_Material provided_.
--

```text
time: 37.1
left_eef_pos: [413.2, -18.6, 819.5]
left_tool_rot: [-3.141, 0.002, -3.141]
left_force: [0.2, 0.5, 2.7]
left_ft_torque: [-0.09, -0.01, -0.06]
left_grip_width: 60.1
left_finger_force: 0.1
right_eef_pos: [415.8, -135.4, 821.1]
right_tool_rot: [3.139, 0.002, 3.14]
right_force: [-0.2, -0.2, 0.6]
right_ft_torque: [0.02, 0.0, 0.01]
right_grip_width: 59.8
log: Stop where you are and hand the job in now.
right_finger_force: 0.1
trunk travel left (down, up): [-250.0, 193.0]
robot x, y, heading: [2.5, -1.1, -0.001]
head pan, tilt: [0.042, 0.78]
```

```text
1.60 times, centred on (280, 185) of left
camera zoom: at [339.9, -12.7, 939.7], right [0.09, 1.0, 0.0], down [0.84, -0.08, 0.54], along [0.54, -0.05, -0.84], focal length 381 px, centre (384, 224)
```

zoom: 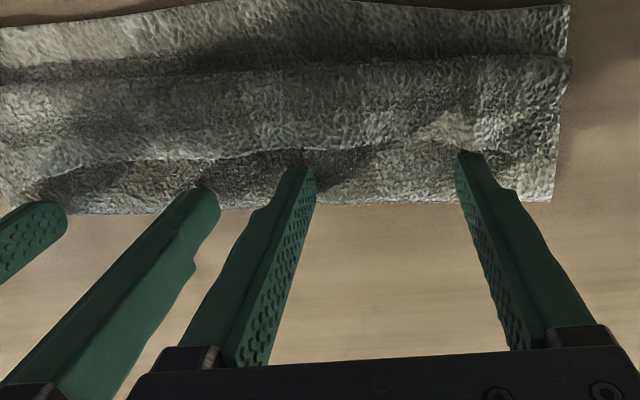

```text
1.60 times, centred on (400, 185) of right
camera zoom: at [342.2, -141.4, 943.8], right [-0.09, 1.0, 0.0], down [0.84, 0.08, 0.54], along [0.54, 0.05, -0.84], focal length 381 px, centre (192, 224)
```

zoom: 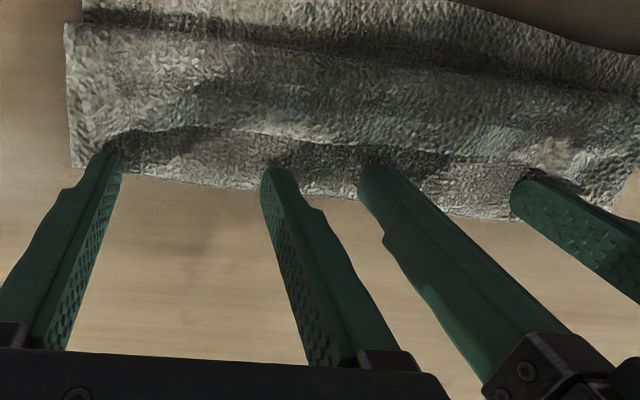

--

_Exercise details_. From the data above, write out everything exactly except the pictures.

_Response_.
```text
time: 37.1
left_eef_pos: [413.2, -18.6, 819.5]
left_tool_rot: [-3.141, 0.002, -3.141]
left_force: [0.2, 0.5, 2.7]
left_ft_torque: [-0.09, -0.01, -0.06]
left_grip_width: 60.1
left_finger_force: 0.1
right_eef_pos: [415.8, -135.4, 821.1]
right_tool_rot: [3.139, 0.002, 3.14]
right_force: [-0.2, -0.2, 0.6]
right_ft_torque: [0.02, 0.0, 0.01]
right_grip_width: 59.8
log: Stop where you are and hand the job in now.
right_finger_force: 0.1
trunk travel left (down, up): [-250.0, 193.0]
robot x, y, heading: [2.5, -1.1, -0.001]
head pan, tilt: [0.042, 0.78]
```

```text
1.60 times, centred on (280, 185) of left
camera zoom: at [339.9, -12.7, 939.7], right [0.09, 1.0, 0.0], down [0.84, -0.08, 0.54], along [0.54, -0.05, -0.84], focal length 381 px, centre (384, 224)
```

zoom: 

```text
1.60 times, centred on (400, 185) of right
camera zoom: at [342.2, -141.4, 943.8], right [-0.09, 1.0, 0.0], down [0.84, 0.08, 0.54], along [0.54, 0.05, -0.84], focal length 381 px, centre (192, 224)
```

zoom: 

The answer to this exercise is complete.